Her approach is also appreciated by writers who have chosen, in varying ways, to avoid baring all. Donna Leon, an American writer based at the other end of Italy from Naples, in Venice, has seen her Commissario Brunetti detective novels published around the world – but she refuses to let them be published in Italian for fear it will spoil her relative invisibility.


“I’m real famous in Germany … and I don’t think it does anybody any good,” she told the Guardian. “I was 50 when this happened to me and I had the good sense to realise that it would be better in a little place [like Venice]. No Italian has ever said anything bad about the books; no Italian has ever opposed anything I’ve said in the books or been offended by it, which makes me very happy. But I don’t think it’s good to be famous. I’ve never seen a case where it is.”

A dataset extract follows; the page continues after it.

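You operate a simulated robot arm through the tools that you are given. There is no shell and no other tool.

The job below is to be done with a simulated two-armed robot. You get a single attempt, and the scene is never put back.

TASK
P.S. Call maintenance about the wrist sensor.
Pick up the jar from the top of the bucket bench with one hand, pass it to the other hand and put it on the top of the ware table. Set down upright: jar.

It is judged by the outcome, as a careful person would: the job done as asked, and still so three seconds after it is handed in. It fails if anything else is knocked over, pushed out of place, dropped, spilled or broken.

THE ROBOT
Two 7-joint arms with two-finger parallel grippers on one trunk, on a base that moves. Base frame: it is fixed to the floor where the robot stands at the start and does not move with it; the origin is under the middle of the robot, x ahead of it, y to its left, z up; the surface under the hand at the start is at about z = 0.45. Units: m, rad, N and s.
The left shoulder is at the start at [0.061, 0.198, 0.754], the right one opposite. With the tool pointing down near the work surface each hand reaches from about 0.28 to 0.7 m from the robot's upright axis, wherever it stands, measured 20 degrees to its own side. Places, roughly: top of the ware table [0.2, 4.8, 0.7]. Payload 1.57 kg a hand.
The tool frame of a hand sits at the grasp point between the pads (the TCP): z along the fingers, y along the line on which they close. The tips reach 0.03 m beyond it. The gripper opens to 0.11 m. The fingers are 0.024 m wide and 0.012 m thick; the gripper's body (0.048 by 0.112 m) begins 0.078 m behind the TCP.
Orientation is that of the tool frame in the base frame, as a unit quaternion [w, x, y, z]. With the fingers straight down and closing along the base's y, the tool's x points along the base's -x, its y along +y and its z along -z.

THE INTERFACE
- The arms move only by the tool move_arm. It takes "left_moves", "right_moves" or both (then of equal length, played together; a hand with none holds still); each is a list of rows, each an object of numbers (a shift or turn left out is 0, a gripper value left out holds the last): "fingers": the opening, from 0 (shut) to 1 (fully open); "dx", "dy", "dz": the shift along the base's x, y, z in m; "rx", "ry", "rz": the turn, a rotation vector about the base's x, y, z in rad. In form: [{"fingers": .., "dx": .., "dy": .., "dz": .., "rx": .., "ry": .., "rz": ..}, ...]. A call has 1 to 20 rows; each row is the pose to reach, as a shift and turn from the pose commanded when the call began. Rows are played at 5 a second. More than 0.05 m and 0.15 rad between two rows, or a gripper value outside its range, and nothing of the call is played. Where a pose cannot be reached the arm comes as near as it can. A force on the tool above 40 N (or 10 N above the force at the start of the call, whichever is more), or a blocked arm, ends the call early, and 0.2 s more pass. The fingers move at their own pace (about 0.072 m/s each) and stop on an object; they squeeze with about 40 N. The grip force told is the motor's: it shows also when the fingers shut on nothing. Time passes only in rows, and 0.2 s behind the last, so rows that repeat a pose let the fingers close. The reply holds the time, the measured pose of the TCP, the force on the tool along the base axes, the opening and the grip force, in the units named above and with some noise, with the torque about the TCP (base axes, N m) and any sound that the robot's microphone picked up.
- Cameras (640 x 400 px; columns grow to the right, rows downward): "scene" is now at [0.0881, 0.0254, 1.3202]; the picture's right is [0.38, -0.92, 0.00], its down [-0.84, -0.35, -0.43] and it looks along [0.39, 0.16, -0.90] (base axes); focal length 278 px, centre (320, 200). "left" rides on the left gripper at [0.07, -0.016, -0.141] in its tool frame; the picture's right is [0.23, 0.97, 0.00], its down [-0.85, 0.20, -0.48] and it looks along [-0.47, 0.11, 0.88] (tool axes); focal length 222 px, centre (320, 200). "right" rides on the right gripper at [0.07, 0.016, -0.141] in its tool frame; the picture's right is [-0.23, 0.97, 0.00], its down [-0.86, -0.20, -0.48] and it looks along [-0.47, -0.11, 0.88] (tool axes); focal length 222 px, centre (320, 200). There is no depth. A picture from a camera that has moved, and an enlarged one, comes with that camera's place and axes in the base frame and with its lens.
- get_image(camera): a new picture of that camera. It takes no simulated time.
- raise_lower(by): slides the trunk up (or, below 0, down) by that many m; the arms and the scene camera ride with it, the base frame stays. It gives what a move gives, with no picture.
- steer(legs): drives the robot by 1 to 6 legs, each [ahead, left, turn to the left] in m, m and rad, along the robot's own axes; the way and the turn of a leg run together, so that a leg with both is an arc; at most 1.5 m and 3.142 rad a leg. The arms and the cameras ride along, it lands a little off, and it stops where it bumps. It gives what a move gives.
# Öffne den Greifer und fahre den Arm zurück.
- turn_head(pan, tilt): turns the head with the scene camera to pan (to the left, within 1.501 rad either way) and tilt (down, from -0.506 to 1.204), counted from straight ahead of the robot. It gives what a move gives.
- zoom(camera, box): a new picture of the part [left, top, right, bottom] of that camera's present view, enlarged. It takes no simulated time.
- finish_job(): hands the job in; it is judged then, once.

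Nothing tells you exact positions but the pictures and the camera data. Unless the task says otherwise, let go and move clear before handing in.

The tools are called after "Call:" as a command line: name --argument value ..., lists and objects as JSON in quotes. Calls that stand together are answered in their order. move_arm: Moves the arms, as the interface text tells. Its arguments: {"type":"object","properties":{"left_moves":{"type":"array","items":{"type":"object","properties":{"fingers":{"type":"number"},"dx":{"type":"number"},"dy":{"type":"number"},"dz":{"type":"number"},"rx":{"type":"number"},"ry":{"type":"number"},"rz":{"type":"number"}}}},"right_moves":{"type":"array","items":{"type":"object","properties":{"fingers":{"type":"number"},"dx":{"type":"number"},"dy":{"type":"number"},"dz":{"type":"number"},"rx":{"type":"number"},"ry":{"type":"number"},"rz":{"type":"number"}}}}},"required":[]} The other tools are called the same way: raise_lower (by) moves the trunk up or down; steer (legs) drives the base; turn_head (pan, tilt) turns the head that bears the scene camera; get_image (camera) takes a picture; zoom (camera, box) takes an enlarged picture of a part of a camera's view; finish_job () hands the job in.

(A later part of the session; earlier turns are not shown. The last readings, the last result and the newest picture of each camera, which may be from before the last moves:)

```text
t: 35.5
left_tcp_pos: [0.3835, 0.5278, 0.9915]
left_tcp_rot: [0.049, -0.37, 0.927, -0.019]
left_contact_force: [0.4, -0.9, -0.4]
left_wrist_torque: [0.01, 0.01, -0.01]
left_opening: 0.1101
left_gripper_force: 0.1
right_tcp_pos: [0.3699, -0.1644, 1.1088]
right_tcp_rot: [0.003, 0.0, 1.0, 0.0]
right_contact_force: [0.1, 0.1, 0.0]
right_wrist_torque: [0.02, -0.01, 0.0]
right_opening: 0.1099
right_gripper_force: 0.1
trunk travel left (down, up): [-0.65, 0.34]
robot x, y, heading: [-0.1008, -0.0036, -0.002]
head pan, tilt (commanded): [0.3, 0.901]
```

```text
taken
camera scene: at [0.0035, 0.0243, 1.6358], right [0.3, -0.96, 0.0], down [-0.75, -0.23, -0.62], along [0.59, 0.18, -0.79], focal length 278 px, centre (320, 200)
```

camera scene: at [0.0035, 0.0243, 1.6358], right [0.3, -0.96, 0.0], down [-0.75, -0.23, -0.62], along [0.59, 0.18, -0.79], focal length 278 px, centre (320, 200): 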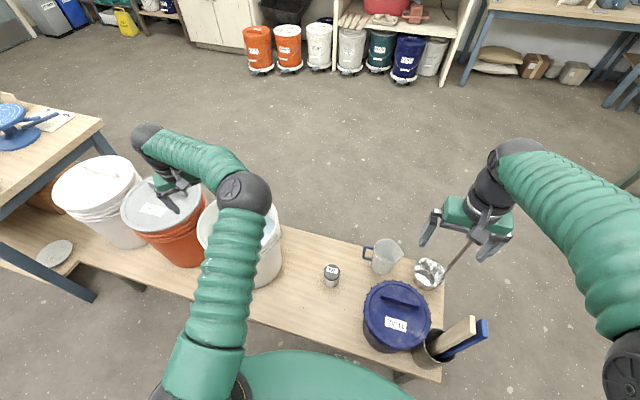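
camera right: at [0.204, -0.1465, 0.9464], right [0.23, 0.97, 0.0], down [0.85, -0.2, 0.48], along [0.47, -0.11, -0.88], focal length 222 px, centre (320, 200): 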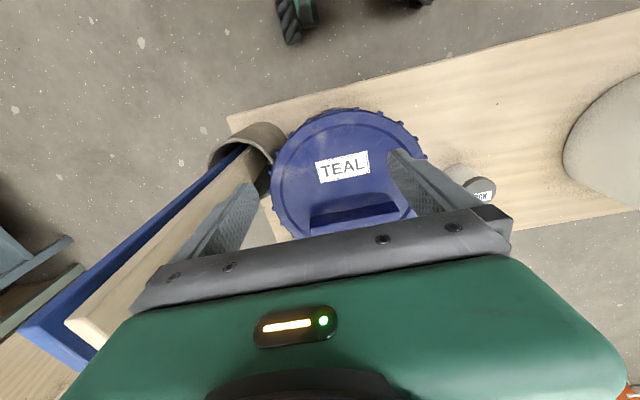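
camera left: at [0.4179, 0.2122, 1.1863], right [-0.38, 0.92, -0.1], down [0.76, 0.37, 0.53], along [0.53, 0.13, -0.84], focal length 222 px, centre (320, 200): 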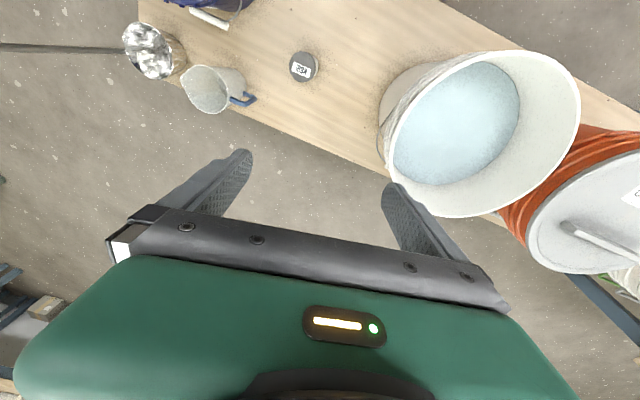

In her 1991 letter, Ferrante joked to Ozzola – who, with her co-editor husband, Sandro Ferri, is one of the very few people who know her true identity – that she would be “the cheapest author in the publishing house” (Edizioni e/o]) because of her no-publicity stance. Cynical observers might argue that, in fact, Ferrante’s refusal to reveal herself has proved a most effective PR tool.


“More than in her books, Ferrante’s strength lies in her not being here, her huge distance from everything,” wrote Paolo di Paolo in La Stampa this week. Arguing that there was something disproportionate in the adulation reserved for Ferrante compared with the limp reception usually given to Italian authors by anglophone critics, he said there was a cluster of contemporary talents who were just as deserving of praise but who lacked an accompanying authorial mystery.


“Some will object that in literature the game of pseudonyms is fair play. Yes, but it is rare they last for more than 20 years,” he said. “And anyway … it’s far less interesting than a life, a face, a real experience.”